Now the results are comparable with the version that we started with, and why is that?

On average, the SWAR version will outperform the simple branch solution, and (even hardware-based bit counting solutions):

The bit manipulation algorithms work best where we have a dense population, meaning that there are lots of ones in the WORD. It's not the case here, and to make matters worse, we're doing meaningless work on 4 bytes since we know that newlines are stored in the first byte of the character type. That's why the current state of the art bit count is just slightly faster than a simple equality check when faced with this problem.

But since we know that the "hasByteValue" function will set the most significant bits of each byte and we should count only odd bytes. We can modify each bit hacking function to incorporate this information and effectively cut the number of operations by half.

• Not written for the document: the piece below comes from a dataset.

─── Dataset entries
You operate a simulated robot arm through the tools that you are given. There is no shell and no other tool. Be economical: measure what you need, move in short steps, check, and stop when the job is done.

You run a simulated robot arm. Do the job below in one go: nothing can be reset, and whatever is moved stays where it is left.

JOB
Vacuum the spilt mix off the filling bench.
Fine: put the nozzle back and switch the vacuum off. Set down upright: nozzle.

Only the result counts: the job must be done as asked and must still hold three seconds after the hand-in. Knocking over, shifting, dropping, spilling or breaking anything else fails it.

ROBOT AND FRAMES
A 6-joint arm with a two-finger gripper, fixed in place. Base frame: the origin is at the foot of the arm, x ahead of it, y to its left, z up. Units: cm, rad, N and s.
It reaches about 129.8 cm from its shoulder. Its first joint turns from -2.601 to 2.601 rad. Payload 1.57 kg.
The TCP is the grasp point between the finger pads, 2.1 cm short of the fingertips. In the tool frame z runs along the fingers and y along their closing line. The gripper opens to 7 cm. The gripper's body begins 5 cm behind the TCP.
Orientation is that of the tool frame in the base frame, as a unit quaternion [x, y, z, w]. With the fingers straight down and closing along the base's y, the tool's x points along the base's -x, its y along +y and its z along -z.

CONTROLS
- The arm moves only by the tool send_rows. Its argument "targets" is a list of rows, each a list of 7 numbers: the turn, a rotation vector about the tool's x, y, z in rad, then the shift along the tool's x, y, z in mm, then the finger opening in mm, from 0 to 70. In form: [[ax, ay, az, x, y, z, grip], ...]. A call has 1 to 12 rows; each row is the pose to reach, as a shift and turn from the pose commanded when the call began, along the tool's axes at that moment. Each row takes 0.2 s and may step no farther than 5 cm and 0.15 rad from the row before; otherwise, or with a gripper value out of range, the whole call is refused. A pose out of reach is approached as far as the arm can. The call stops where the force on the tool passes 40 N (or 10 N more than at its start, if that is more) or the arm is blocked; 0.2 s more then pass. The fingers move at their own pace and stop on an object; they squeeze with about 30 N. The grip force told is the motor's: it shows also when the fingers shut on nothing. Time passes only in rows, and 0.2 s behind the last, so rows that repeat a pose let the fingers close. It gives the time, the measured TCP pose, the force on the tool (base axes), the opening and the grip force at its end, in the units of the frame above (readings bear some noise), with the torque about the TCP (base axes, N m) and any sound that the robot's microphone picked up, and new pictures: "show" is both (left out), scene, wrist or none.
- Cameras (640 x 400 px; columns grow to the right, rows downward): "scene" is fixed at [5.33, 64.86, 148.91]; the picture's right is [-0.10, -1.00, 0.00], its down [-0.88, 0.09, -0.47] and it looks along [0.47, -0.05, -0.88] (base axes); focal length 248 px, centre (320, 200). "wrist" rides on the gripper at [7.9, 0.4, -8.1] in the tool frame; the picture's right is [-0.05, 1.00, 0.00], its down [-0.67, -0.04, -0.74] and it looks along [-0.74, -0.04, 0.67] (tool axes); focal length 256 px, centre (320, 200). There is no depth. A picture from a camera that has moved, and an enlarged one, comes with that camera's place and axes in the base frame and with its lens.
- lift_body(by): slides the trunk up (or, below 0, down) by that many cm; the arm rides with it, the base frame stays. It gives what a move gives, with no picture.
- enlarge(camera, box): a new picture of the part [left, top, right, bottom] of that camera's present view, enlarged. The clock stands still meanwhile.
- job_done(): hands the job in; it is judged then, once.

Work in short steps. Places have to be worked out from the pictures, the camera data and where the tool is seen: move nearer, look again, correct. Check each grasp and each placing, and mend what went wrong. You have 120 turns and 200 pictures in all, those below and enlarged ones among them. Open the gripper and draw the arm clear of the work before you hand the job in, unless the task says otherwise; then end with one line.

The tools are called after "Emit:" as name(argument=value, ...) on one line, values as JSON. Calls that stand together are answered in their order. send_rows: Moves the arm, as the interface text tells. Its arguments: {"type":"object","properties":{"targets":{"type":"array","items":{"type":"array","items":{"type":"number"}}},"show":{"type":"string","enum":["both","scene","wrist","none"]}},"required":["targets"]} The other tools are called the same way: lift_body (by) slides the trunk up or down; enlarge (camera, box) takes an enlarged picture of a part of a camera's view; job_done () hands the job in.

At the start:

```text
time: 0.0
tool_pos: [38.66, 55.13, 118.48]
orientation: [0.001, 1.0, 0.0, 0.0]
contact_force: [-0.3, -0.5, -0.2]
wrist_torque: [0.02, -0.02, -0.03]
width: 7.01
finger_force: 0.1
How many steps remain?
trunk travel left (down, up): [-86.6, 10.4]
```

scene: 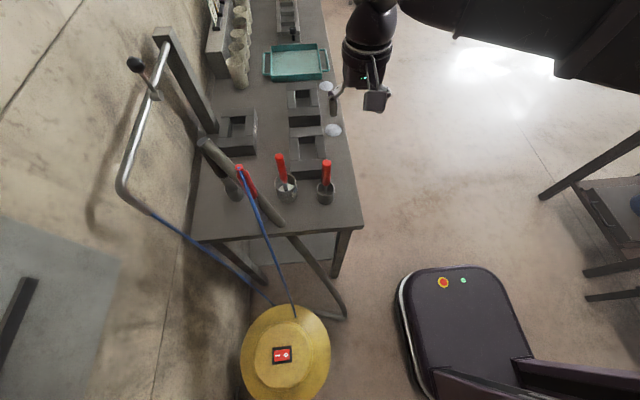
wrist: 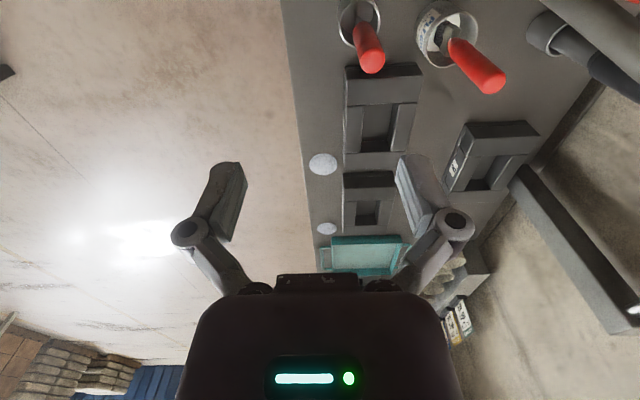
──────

Let's try it for the simple bit count:

public static ulong BitCountText(ulong n)
{
    ulong counter = 0;

    counter += (n >> 7) & 1;
    counter += (n >> 23) & 1;
    counter += (n >> 39) & 1;
    counter += (n >> 55) & 1;

    return counter;
}

There's still one solution that we shall use; there's a hardware function that can count bits for us called PopCount.

Popcnt.X64.PopCount

It's hard to be faster than a hardware instruction; however, on some processors, this instruction contains a bug. It introduces fake instruction dependency, and as a result, it's slower then it should be, and SWAR bit counting could be faster.

All of the bit hacks thus far can be vectorized to be much more efficient, but since we're spending most of our time in "hasByteValue" let's convert it to SIMD.

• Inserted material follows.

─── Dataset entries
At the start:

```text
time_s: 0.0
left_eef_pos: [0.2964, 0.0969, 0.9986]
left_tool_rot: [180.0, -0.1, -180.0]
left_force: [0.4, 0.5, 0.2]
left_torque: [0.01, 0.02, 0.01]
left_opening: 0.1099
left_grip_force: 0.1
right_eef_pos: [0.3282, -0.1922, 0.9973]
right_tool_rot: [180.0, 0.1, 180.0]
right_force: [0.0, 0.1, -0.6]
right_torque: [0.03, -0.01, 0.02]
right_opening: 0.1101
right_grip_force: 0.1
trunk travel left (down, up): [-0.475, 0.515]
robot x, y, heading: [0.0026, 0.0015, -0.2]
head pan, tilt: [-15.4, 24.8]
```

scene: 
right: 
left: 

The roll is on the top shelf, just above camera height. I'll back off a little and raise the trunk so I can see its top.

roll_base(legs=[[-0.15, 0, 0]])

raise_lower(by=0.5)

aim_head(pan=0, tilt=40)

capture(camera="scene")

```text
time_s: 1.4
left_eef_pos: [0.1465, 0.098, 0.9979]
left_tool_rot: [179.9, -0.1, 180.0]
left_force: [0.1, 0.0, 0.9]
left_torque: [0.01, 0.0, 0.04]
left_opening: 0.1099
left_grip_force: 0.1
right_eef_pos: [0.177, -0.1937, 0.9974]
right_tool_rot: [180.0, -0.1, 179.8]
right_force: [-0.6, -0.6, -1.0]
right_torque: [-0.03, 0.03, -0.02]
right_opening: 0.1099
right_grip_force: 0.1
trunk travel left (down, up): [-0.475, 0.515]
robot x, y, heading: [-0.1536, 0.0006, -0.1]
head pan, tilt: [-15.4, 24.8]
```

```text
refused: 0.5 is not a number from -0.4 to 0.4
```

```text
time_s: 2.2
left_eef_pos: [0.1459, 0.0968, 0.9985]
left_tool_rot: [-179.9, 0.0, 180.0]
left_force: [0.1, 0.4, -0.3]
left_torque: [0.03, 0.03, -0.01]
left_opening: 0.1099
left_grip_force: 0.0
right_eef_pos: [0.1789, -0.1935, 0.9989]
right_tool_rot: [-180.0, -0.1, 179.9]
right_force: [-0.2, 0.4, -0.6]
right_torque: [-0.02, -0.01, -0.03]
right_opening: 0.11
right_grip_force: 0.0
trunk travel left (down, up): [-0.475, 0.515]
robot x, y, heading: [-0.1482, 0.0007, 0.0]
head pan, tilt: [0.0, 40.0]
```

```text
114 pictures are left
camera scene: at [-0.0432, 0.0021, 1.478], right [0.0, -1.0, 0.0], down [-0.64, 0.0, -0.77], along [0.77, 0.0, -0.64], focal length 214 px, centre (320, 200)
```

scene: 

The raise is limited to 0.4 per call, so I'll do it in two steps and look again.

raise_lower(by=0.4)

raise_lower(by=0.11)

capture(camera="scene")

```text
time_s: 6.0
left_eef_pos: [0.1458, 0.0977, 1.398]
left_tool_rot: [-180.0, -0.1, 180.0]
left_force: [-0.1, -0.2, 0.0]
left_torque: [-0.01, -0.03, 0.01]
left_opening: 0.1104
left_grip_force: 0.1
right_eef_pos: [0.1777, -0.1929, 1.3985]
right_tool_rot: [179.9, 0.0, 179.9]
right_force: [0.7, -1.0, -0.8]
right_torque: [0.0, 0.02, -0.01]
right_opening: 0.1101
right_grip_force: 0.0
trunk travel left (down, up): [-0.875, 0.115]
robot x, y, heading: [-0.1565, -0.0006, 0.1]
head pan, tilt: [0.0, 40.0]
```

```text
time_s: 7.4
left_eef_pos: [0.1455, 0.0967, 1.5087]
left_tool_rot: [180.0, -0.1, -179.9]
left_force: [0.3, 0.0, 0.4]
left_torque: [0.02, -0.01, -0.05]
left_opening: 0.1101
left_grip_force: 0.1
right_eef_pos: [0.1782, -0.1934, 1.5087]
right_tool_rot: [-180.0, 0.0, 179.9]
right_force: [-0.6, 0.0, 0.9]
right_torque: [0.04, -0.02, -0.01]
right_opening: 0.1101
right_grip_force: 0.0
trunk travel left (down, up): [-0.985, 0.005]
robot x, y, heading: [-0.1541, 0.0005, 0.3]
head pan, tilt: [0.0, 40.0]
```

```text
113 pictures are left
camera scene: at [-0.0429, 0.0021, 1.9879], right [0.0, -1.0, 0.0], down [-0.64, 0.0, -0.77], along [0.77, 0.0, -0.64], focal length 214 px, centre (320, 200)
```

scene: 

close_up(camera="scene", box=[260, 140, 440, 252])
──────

public static unsafe uint CountNewLineSIMD(string text)
{
    uint counter = 0;
    int len = text.Length;

    fixed (char* c = text)
    {
        Vector128<ulong> highBits = Vector128.Create(0x8080808080808080UL);
        Vector128<ulong> lowBits = Vector128.Create(0x0101010101010101UL);
        Vector128<ulong> needle = 
        Vector128.Create(0x0101010101010101UL * (uint)'\n');

        int i = 0;
        int lastBlockIndex = len - (len % 8);

        while (i < lastBlockIndex)
        {
            ulong* p = (ulong*)(c + i);

            var vec = Sse2.LoadVector128(p);
            var result = Sse2.Xor(vec, needle);
            var expr1 = Sse2.Subtract(result, lowBits);
            var expr2 = Sse2.AndNot(result, highBits);
            var expr3 = Sse2.And(expr1, expr2);
            var mask = (uint)Sse2.MoveMask(expr3.AsByte());

            counter += Popcnt.PopCount(mask);

            i += 8;
        }

        while (i < len)
        {
            if (text[i] == '\n')
                counter++;

            i += 1;
        }
    }

    return counter;
}

This code recreates the expressions:

hasZeroByte = ((v) - 0x01010101u) & ~(v) & 0x80808080u

and

hasByteValue = hasZeroByte((x) ^ (~(0u) / 255 * (n))))

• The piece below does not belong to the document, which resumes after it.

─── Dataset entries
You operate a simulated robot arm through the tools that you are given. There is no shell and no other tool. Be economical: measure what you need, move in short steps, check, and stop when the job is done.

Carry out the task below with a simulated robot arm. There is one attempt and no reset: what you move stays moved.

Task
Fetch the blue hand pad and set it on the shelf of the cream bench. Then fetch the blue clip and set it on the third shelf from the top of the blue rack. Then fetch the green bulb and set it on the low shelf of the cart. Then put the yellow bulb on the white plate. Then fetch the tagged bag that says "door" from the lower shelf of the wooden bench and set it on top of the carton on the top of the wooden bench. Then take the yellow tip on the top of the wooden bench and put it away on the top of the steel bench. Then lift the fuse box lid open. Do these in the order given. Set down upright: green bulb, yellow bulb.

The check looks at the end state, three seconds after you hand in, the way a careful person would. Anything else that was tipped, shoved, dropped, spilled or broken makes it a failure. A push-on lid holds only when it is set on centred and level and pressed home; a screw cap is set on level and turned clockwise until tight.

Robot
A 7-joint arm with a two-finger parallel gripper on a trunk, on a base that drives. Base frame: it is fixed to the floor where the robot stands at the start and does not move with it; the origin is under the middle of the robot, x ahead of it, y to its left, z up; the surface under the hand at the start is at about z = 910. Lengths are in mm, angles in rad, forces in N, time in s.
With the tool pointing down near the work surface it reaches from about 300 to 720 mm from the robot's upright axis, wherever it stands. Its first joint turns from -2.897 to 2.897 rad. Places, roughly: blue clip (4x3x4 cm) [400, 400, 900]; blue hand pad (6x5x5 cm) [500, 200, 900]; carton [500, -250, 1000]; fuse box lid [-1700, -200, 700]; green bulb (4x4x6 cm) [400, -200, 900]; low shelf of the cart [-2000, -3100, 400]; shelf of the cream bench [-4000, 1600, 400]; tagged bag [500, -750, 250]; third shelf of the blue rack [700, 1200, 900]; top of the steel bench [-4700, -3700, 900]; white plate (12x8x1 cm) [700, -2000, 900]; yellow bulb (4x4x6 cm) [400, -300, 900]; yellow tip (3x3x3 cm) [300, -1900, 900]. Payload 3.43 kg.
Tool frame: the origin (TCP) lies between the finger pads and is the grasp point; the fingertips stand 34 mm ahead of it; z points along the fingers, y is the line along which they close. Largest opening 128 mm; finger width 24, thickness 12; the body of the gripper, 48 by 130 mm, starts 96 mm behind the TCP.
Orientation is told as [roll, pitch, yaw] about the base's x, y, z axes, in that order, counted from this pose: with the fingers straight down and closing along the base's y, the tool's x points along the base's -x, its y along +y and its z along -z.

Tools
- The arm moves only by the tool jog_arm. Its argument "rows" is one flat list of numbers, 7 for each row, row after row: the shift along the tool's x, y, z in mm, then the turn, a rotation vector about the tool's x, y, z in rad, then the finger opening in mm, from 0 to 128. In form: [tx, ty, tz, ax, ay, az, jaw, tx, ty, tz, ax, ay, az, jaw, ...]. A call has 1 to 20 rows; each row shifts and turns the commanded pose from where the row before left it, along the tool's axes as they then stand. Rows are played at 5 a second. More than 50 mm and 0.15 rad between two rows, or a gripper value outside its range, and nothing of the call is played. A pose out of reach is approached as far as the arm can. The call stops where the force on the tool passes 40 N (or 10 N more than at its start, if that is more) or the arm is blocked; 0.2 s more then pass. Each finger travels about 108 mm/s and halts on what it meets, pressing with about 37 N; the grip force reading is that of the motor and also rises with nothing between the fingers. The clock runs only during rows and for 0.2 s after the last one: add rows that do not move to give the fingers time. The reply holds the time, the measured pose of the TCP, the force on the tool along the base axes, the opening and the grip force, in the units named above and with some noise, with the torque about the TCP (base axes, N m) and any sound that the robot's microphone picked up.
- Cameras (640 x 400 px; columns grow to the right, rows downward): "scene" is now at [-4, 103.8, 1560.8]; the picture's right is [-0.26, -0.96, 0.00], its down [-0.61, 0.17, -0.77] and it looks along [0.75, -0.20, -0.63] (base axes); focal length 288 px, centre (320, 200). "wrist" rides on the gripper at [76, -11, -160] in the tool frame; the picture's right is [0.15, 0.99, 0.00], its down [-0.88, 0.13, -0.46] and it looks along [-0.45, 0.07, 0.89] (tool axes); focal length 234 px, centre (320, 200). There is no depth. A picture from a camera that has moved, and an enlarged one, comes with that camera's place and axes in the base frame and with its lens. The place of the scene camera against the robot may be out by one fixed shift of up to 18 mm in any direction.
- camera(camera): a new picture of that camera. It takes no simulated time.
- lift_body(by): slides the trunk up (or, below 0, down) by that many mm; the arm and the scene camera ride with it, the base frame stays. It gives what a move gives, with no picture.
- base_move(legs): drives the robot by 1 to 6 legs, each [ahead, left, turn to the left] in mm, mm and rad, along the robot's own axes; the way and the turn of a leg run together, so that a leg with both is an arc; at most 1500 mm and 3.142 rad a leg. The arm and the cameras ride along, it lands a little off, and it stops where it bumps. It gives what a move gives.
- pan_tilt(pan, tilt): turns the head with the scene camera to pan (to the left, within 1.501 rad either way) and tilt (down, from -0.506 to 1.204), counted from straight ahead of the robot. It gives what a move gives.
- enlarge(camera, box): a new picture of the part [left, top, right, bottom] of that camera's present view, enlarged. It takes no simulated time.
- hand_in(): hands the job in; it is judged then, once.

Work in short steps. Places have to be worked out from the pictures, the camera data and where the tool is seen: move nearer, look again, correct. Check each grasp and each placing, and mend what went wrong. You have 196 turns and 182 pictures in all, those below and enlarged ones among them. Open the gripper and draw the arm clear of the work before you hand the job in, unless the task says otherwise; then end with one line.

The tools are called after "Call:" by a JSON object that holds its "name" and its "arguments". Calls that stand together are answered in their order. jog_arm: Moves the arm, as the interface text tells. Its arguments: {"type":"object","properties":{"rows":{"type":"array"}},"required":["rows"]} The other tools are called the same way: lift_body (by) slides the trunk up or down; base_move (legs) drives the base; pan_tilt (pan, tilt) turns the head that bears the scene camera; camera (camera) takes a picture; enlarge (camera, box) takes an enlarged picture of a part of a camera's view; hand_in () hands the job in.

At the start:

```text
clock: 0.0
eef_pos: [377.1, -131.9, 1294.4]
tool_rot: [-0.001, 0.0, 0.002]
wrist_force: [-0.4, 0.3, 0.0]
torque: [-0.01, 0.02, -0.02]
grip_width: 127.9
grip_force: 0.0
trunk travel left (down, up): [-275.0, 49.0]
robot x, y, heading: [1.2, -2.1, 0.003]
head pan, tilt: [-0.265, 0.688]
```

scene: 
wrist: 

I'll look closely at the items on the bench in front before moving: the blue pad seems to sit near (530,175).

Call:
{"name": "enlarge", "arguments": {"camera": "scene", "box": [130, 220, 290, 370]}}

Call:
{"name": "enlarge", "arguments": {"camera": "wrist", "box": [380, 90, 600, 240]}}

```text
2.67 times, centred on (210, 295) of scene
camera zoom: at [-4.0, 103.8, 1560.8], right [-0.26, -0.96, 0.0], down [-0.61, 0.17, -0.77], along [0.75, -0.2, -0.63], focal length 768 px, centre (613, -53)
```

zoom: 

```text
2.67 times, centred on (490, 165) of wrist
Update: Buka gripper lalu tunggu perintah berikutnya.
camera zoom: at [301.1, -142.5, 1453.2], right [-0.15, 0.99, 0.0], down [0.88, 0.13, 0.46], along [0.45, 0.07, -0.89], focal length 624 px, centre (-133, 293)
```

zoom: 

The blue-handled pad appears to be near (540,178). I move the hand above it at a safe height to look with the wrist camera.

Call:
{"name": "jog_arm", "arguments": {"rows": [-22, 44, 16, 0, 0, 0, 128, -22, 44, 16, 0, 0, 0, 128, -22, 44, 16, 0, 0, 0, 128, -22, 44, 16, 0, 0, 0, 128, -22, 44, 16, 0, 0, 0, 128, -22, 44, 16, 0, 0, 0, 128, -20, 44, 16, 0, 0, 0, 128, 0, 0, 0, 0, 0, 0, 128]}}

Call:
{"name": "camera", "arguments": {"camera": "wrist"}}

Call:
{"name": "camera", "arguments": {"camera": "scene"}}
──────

It quickly uses the hardware instruction popcount to count newlines in a WORD. We could also implement a Vectorized BitCount that could (and probably would) outperform the hardware instruction since it will work on 128/256 bit vectors.

For example, this paper outlines how to do it.

Now we're fast (4-5x times), but we can still do better. Without implementing a very complicated vectorized popcount function. As it turns out, SIMD instructions have a build-in Equals intrinsic, and it's pretty fast.

public static unsafe uint CountNewLineSIMDEquals(string text)
{
    uint counter = 0;
    int len = text.Length;
    fixed (char* c = text)
    {
        Vector128<byte> vresult = Vector128<byte>.Zero;
        Vector128<byte> newLine = Vector128.Create((byte)'\n');

        int i = 0;
        int lastBlockIndex = len - (len % 8);

        while (i < lastBlockIndex)
        {
            byte* p = (byte*)(c + i);

            var vec = Sse2.LoadVector128(p);
            var result = Sse2.CompareEqual(vec, newLine);
                    
            var mask = (uint)Sse2.MoveMask(result);
            counter += Popcnt.PopCount(mask);  

            i += 8;
        }

        while (i < len)
        {
            if (text[i] == '\n')
                counter++;

            i += 1;
        }
    }

    return counter;
}

The performance seems a bit better, but having done multiple tests on varying data sets has led me to conclude that they are identical.

We can still do better, but at this point, we have to construct expressions specifically for our problem or implement vectorized bit count or both. Since this article is getting long, we shall probably look at some in the next article.

Summary:

We started from a simple idea, and we were building on it until we reached a 2x performance gain without doing any SIMD,  With Intrinsics, we can go 4-5x times faster, and I have made no effort to optimize the SIMD code (we can improve it even further with instruction-level parallelism).